Micro-cap biotech Progenics Pharmaceuticals, Inc. (NASDAQ: PGNX) is advancing strongly following an announcement concerning a buyout deal.
Lantheus Holdings Inc (NASDAQ: LNTH) and Progenics, which uses artificial intelligence to find, fight and follow cancer, announced an agreement under which the former will acquire the latter in an all-stock deal.
The agreement provides for Progenics shareholders receiving 0.2502 shares of Lantheus for each Progenics share they hold.
This exchange ratio, according to the release, values Progenics at a 35% premium to its 30-day volume-weighted average closing price, and a 21% premium to the closing price on Tuesday.
Lantheus is the parent company of Lantheus Medical Imaging, which manufactures diagnostic imaging agents and products.
The boards of both companies have approved the transaction.

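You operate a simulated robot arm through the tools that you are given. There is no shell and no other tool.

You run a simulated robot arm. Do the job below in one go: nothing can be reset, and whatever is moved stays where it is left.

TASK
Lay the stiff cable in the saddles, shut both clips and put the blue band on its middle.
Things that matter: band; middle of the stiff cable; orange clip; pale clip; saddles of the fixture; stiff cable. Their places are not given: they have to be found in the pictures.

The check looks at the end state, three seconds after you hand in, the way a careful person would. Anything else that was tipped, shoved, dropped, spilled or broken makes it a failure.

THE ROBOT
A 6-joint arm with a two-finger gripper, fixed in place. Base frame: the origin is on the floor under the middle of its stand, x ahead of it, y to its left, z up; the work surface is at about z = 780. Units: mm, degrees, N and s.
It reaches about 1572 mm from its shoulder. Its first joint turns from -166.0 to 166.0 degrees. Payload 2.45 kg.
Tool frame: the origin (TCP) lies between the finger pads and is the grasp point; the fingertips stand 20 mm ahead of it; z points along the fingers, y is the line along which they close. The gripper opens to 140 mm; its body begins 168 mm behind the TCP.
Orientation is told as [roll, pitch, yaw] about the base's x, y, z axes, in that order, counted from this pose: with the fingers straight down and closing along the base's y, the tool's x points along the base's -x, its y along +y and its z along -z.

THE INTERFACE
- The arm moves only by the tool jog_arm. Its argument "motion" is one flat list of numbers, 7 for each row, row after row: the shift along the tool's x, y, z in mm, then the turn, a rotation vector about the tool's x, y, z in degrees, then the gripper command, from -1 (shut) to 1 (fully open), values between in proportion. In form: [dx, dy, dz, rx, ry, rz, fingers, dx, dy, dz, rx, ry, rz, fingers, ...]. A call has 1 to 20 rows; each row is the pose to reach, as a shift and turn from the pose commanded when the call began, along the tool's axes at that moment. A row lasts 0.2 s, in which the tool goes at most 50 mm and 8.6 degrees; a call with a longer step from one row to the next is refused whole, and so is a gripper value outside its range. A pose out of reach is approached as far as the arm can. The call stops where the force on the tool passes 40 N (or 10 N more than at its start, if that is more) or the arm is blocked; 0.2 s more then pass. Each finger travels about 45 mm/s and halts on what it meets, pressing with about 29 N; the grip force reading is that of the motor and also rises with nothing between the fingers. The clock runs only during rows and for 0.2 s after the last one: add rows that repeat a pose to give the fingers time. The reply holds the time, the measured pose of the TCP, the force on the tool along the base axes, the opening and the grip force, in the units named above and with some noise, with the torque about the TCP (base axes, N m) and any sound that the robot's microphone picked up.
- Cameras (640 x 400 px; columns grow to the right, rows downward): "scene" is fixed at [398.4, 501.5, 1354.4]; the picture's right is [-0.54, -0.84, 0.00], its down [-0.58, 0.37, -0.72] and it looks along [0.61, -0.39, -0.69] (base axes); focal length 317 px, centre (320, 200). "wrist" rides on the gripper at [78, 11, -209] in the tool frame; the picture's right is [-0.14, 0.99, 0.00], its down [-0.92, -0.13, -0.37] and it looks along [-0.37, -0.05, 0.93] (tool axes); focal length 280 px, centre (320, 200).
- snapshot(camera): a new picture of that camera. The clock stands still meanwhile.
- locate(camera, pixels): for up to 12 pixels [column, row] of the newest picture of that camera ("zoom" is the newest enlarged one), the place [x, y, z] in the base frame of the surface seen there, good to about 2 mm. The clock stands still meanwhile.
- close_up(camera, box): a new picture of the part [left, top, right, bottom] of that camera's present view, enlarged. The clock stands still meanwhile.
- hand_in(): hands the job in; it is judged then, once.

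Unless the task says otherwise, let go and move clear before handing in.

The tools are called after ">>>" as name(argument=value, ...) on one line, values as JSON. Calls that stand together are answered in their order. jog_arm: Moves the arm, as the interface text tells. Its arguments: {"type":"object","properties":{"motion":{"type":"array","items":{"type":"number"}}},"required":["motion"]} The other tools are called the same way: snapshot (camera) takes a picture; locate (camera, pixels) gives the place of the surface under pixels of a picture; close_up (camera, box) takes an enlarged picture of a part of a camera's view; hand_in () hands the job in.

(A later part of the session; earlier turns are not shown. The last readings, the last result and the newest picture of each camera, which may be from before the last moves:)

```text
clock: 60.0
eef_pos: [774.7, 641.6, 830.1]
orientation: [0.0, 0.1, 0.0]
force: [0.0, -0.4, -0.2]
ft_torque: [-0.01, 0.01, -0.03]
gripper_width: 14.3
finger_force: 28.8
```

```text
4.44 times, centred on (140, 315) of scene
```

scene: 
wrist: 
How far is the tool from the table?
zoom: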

The combination of Lantheus and Progenics will form a company with a diversified diagnostic and therapeutics portfolio, the companies said in the release.
The two companies had pro forma combined revenues of $370.1 million for the 12-month period ended June 30, 2019.
The deal is premised on the logic of leveraging Lantheus' expertise in complex manufacturing, supply chain and commercial excellence, with Progenics' three leading FDA approved products, clinical pipeline and development capabilities.
"This combination unlocks additional value for stakeholders and stockholders alike through Lantheus' enhanced resources and R&D capabilities, proven commercial expertise and complementary portfolio of products," said Mark Baker, CEO of Progenics.
The deal is expected to close in the first quarter of 2020, subject to approval by Lantheus and Progenics stockholders, regulatory approvals, and customary closing conditions
Progenics shares were up 9.80% to $5.44, while Lantheus shares were slipping 21.66% to $18.82.